**Stated exercise A:** Reproduce the wording of the given text between "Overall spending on" and "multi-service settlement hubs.", with both ends included.
======== Given text
During the course of its study, the Committee heard evidence from a number of witnesses on the settlement of immigrants and refugees in Canada. Although much of the discussion pertained to overall settlement issues affecting both immigrants and refugees, the Committee recognizes that refugees face particular challenges in settling in Canada.
Overall spending on immigrant and refugee settlement was discussed by witnesses from the settlement sector and CIC. The Committee heard concerns from witnesses on comparable settlement services and funding across the provinces, most notably in language training provided to immigrants and refugees. Witnesses advocated for national standards to address discrepancies between provinces. Witnesses also weighed in on specific problems associated with the settlement of young immigrants and refugees. Finally, some witnesses stated that settlement issues could only be resolved in high-immigration areas through cooperation at the community level, for example through the provision of multi-service settlement hubs.
Settlement and integration funding in Canada was frozen in 1996. In November 2006, the Government of Canada announced an additional $307 million, over two years, in new settlement funding to provinces and territories outside Quebec, which is covered by a separate agreement. The new funding is meant to address the declining ability of newcomers to compete for jobs and share in Canada’s prosperity. As former Minister Solberg stated before the Committee, it is “unacceptable to have newcomers with incomes 32% less than the Canadian average in 2003 compared to 25% higher in 1980.”
While the Committee is pleased that the government has provided additional funding, organizations that constitute the settlement sector discussed, on a practical level, some of the problems in the way the government provides the funds. Of primary concern was the fact that under federal-provincial agreements, funding is not tied to any national standards or performance requirements for provincial recipients. As one witness stated:
Our concern with this issue of comparable services, of national standards, in the context of the new money that’s being presented by the Conservative government, the $307 million, is that this money has to come along with some guiding principles and protocols about how the money is going to be invested. Our concern is that if we do not have comparable services in this country, then what we face is increasing interprovincial competition for immigrants where, as I say, immigrants can shop around to obtain higher levels of support in some areas of the country than in others.
Some witnesses complained of the disparities in how settlement funding is distributed to different provinces under federal-provincial agreements, and that the funds for settlement are not necessarily earmarked for their intended recipients:
[T]he caveat is immigration agreements that do or don’t exist with certain provinces. For example, the Minister was in B.C. announcing these new funds to British Columbia, but because they’re going to go to the province and because of the B.C. and federal immigration agreement, those funds go into general revenue.
================
======== Extracted information
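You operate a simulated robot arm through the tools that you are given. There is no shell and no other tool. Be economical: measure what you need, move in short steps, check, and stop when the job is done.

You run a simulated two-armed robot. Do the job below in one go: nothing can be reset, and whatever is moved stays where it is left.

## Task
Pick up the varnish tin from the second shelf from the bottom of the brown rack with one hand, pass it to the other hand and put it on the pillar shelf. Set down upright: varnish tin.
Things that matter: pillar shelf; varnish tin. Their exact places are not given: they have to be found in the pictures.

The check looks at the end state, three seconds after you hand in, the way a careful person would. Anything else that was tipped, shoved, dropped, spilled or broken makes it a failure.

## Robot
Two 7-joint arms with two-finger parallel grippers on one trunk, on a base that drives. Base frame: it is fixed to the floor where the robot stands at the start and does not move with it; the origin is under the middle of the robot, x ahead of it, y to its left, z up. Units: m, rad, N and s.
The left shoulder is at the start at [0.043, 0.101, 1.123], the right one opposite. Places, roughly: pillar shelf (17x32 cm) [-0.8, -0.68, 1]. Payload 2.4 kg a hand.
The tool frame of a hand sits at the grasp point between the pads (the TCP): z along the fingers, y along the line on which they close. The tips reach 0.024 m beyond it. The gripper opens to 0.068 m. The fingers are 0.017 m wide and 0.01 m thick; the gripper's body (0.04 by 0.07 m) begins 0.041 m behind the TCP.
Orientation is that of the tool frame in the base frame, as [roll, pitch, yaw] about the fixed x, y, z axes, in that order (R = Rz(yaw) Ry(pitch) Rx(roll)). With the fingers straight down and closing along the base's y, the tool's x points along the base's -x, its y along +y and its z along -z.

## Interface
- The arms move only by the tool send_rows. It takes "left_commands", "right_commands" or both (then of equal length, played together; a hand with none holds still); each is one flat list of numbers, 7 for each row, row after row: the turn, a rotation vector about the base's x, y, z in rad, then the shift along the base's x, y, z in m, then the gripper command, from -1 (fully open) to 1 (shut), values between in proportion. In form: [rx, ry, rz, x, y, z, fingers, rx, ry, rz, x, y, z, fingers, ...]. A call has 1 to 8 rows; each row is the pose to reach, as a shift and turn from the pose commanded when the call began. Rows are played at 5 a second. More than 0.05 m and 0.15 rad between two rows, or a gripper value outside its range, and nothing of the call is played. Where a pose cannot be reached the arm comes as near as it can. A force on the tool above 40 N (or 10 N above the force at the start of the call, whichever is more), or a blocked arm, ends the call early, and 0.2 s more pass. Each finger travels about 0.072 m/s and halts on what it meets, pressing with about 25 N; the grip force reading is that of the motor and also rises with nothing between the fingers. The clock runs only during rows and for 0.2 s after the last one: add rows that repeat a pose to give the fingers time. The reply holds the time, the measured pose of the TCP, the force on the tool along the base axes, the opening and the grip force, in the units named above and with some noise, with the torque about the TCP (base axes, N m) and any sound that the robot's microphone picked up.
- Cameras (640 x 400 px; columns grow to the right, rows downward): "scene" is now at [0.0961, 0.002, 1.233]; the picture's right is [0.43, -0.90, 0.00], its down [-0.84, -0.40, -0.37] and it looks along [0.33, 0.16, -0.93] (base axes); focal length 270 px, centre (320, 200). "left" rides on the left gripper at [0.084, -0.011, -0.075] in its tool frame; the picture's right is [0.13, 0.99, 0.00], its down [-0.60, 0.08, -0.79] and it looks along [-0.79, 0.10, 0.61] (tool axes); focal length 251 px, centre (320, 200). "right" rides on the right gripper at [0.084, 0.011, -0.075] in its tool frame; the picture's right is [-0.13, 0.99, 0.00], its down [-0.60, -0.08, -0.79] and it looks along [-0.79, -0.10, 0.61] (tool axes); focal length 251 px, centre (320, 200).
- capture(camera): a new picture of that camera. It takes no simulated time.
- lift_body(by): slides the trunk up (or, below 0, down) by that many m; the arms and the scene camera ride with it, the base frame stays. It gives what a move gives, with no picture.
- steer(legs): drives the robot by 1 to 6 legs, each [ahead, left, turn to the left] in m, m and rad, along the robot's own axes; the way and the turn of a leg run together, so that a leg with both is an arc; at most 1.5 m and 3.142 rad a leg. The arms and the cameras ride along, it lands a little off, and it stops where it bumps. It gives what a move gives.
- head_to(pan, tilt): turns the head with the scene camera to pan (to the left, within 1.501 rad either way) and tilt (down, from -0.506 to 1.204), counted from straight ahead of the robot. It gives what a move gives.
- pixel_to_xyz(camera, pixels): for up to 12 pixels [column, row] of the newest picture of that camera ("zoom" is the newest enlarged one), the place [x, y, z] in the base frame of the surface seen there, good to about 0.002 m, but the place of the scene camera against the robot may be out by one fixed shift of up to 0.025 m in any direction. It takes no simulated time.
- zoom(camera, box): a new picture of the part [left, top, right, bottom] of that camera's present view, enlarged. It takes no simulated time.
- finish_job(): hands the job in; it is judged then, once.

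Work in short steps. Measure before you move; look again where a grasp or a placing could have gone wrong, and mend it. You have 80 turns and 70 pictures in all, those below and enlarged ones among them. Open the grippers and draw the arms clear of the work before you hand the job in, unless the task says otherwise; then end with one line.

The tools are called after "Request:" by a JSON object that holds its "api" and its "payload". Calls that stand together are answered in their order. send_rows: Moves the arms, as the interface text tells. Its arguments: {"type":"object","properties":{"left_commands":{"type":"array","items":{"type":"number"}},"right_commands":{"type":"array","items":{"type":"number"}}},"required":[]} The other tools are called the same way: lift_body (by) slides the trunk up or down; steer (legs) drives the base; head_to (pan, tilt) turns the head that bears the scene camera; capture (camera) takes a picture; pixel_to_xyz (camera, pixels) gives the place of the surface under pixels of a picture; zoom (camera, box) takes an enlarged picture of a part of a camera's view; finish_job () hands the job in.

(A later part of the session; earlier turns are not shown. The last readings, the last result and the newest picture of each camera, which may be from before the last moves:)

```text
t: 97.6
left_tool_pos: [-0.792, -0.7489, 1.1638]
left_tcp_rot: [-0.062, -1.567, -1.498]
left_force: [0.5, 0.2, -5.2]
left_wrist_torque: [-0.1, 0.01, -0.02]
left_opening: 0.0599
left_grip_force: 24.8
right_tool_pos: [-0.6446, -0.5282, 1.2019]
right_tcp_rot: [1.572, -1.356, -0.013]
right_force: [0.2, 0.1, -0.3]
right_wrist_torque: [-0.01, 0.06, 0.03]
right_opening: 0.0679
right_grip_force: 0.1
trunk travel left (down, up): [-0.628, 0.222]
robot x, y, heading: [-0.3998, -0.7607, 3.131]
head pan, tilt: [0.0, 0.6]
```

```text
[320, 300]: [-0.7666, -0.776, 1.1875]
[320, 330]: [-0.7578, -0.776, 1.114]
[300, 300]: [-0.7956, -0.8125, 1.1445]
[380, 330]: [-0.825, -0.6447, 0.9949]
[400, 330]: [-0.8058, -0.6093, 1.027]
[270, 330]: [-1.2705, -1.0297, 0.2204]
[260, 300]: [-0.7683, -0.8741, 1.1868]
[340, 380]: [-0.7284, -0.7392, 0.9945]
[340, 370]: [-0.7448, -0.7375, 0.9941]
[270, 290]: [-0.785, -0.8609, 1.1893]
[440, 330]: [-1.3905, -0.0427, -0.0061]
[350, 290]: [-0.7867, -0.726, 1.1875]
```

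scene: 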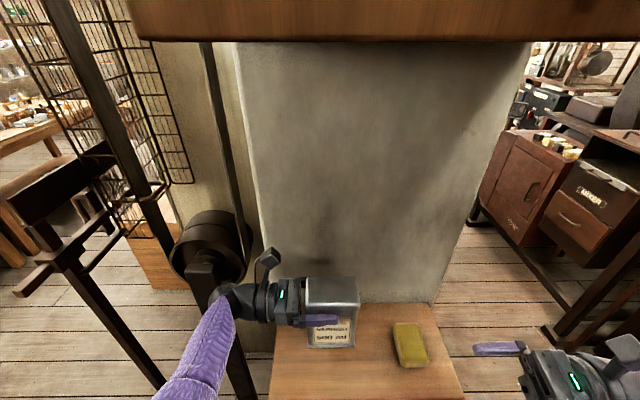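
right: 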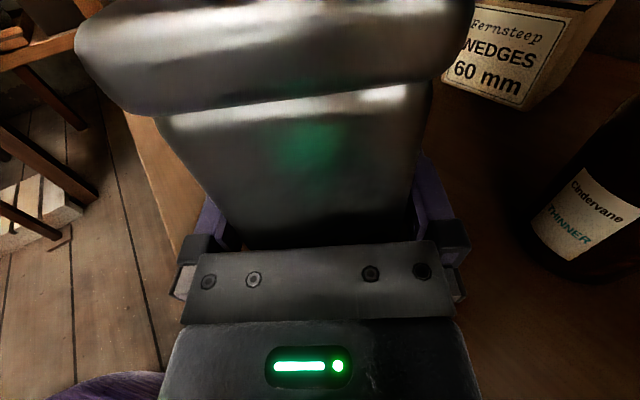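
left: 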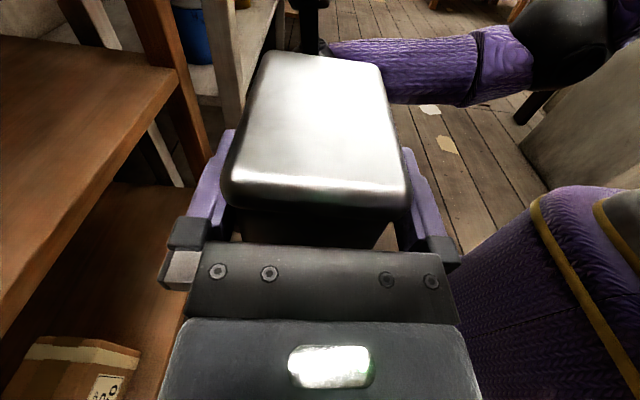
================
======== Extracted information
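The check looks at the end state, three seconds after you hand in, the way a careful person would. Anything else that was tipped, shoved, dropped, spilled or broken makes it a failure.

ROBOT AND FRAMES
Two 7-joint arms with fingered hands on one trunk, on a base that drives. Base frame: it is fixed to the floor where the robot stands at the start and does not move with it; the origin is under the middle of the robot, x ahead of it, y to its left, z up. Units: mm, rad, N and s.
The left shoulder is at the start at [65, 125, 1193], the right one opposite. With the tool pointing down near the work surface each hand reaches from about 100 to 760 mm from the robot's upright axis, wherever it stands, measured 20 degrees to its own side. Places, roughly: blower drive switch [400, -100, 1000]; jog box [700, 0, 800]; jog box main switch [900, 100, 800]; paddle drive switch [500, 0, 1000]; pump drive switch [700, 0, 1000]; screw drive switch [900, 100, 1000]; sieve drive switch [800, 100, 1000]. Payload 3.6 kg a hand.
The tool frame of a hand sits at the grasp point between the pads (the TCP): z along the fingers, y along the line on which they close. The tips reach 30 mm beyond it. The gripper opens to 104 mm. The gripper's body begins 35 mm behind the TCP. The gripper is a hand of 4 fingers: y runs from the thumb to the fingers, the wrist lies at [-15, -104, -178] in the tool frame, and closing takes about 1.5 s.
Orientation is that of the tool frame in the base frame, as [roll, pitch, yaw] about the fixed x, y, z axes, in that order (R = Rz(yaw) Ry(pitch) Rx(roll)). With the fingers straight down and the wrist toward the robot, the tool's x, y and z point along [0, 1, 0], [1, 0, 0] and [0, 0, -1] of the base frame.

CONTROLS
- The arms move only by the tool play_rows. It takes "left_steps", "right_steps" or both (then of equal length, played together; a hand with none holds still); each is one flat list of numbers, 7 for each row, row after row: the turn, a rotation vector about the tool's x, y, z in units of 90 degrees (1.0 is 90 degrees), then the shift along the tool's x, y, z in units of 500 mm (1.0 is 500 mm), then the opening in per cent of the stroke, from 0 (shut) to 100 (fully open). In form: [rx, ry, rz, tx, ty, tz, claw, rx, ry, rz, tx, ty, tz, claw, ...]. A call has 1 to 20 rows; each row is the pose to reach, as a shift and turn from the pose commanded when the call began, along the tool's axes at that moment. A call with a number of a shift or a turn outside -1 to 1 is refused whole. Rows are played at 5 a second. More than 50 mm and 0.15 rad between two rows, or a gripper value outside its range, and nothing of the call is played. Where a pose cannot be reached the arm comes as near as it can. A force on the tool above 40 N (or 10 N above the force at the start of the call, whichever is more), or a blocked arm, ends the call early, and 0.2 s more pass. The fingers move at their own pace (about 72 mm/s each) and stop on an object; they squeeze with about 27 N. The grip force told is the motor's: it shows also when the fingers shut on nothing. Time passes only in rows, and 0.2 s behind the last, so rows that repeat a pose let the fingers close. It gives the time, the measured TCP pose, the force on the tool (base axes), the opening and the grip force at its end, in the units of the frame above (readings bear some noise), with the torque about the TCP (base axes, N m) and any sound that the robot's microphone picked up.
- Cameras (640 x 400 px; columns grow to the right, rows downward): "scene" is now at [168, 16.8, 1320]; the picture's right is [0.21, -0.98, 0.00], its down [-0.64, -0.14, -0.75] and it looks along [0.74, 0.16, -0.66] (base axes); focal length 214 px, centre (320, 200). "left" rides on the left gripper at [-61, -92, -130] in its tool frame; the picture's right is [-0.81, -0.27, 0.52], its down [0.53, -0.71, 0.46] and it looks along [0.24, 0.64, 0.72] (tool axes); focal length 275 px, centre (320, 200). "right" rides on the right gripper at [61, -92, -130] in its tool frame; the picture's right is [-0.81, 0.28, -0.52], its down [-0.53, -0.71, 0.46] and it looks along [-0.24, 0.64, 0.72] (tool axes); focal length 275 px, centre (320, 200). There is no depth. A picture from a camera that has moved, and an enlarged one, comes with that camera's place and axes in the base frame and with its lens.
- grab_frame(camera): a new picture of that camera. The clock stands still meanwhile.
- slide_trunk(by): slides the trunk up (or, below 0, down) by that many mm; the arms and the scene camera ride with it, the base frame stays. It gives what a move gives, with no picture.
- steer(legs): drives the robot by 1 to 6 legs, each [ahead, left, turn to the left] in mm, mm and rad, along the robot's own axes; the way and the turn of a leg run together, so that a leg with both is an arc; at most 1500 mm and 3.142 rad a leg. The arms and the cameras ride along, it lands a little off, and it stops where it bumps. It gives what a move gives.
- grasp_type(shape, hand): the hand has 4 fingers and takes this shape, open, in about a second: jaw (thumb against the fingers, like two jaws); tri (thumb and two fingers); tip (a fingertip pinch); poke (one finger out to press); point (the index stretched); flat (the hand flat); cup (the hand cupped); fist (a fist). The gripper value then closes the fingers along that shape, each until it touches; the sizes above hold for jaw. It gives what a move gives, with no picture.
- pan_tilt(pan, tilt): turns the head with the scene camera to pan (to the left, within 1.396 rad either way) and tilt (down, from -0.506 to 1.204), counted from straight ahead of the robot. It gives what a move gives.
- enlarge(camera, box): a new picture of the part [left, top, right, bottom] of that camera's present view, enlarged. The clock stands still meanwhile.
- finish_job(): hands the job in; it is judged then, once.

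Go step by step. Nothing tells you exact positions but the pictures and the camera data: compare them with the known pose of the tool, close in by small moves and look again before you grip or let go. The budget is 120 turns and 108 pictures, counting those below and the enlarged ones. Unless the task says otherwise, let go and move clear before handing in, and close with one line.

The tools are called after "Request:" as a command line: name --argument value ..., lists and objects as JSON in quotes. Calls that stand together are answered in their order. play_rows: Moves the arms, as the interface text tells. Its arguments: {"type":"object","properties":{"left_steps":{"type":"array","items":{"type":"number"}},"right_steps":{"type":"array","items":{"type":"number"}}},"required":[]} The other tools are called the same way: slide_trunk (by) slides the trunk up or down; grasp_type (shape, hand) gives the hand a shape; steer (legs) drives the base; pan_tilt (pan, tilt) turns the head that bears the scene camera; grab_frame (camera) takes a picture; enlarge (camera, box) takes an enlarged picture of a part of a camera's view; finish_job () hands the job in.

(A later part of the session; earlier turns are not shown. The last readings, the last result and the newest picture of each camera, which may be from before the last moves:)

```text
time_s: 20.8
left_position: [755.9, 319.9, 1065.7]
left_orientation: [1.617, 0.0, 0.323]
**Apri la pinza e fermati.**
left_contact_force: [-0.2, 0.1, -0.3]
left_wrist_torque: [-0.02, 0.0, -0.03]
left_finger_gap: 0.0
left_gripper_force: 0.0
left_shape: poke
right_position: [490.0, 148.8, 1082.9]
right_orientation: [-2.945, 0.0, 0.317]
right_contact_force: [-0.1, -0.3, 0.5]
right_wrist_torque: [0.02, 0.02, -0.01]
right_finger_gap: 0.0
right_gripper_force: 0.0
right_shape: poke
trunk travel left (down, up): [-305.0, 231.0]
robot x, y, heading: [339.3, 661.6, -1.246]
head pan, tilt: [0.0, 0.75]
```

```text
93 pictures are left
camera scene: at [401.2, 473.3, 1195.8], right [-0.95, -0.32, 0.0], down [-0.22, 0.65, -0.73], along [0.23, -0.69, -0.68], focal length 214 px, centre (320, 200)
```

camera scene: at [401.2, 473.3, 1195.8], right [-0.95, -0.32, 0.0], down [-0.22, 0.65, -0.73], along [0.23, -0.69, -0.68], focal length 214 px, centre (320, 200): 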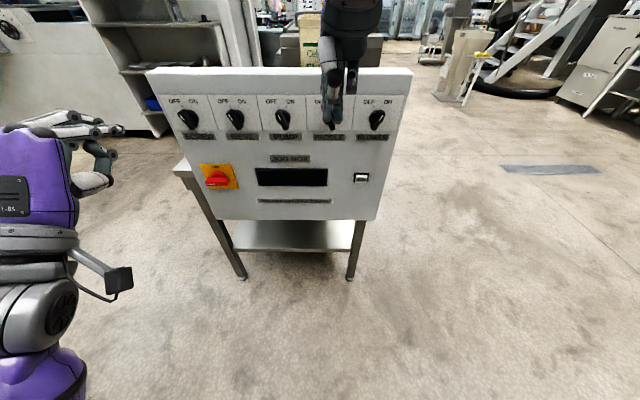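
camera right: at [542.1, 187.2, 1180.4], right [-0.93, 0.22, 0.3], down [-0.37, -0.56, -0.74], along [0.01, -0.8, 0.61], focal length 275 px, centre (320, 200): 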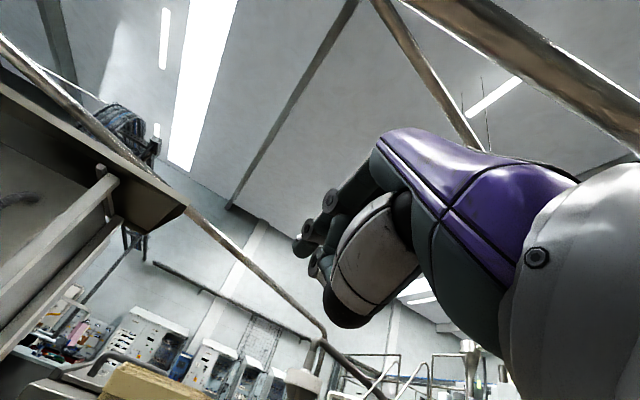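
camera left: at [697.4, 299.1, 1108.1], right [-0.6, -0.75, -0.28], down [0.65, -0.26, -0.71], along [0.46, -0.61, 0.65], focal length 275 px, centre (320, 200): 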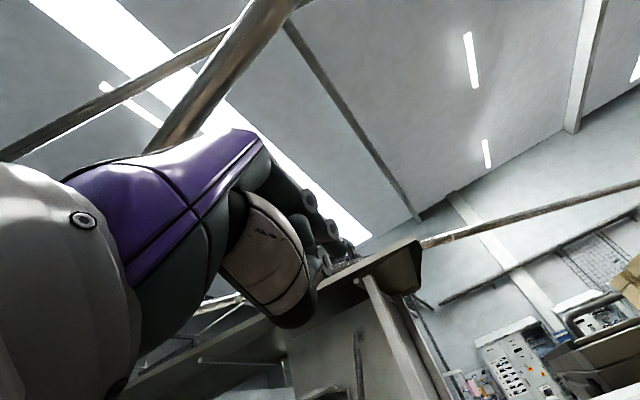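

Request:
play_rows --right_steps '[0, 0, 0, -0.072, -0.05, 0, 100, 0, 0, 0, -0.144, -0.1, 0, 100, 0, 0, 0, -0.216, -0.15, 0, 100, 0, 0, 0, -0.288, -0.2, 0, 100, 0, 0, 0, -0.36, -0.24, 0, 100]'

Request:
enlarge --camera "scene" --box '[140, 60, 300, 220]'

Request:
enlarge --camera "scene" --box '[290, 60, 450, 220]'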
================
======== Extracted information
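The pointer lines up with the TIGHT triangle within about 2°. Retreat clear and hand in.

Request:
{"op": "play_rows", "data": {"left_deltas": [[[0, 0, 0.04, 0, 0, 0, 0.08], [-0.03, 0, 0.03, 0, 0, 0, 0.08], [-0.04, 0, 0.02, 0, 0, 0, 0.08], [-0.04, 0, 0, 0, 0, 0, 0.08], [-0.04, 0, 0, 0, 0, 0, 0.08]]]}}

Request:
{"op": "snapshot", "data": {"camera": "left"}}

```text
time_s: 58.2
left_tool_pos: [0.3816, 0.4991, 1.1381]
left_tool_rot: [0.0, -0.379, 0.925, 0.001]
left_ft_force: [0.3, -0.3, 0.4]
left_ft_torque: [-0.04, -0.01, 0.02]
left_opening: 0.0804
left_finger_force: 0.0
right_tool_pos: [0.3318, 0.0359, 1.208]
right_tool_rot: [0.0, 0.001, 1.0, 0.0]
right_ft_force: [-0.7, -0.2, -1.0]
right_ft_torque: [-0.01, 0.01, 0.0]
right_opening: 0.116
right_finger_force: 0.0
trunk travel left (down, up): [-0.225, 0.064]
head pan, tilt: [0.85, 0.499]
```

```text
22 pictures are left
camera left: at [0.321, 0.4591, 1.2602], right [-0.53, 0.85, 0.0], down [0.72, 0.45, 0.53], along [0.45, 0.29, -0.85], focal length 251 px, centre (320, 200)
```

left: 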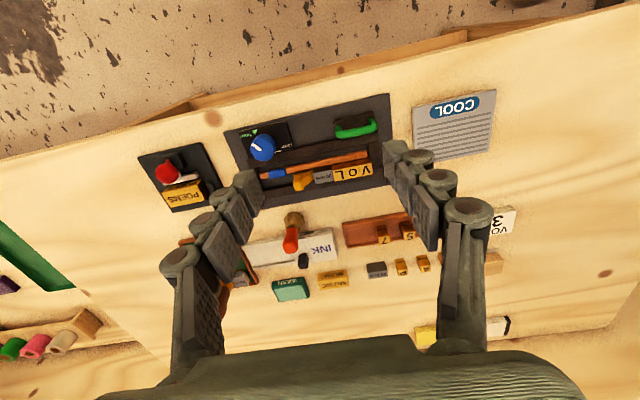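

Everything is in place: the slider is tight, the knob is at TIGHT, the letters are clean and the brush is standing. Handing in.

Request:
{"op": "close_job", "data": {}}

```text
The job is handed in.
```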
================
**Stated exercise B:** Using the entries above, repeat only the lines from the one containing "- lift_body(by): slides" through the one containing "- head_to(pan, tilt): turns", end lines included. Return a JSON list in which every string is one line; blank lines are skipped.

**Task response A:**
Overall spending on immigrant and refugee settlement was discussed by witnesses from the settlement sector and CIC. The Committee heard concerns from witnesses on comparable settlement services and funding across the provinces, most notably in language training provided to immigrants and refugees. Witnesses advocated for national standards to address discrepancies between provinces. Witnesses also weighed in on specific problems associated with the settlement of young immigrants and refugees. Finally, some witnesses stated that settlement issues could only be resolved in high-immigration areas through cooperation at the community level, for example through the provision of multi-service settlement hubs.

**Task response B:**
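[
  "- lift_body(by): slides the trunk up (or, below 0, down) by that many m; the arms and the scene camera ride with it, the base frame stays. It gives what a move gives, with no picture.",
  "- steer(legs): drives the robot by 1 to 6 legs, each [ahead, left, turn to the left] in m, m and rad, along the robot's own axes; the way and the turn of a leg run together, so that a leg with both is an arc; at most 1.5 m and 3.142 rad a leg. The arms and the cameras ride along, it lands a little off, and it stops where it bumps. It gives what a move gives.",
  "- head_to(pan, tilt): turns the head with the scene camera to pan (to the left, within 1.501 rad either way) and tilt (down, from -0.506 to 1.204), counted from straight ahead of the robot. It gives what a move gives."
]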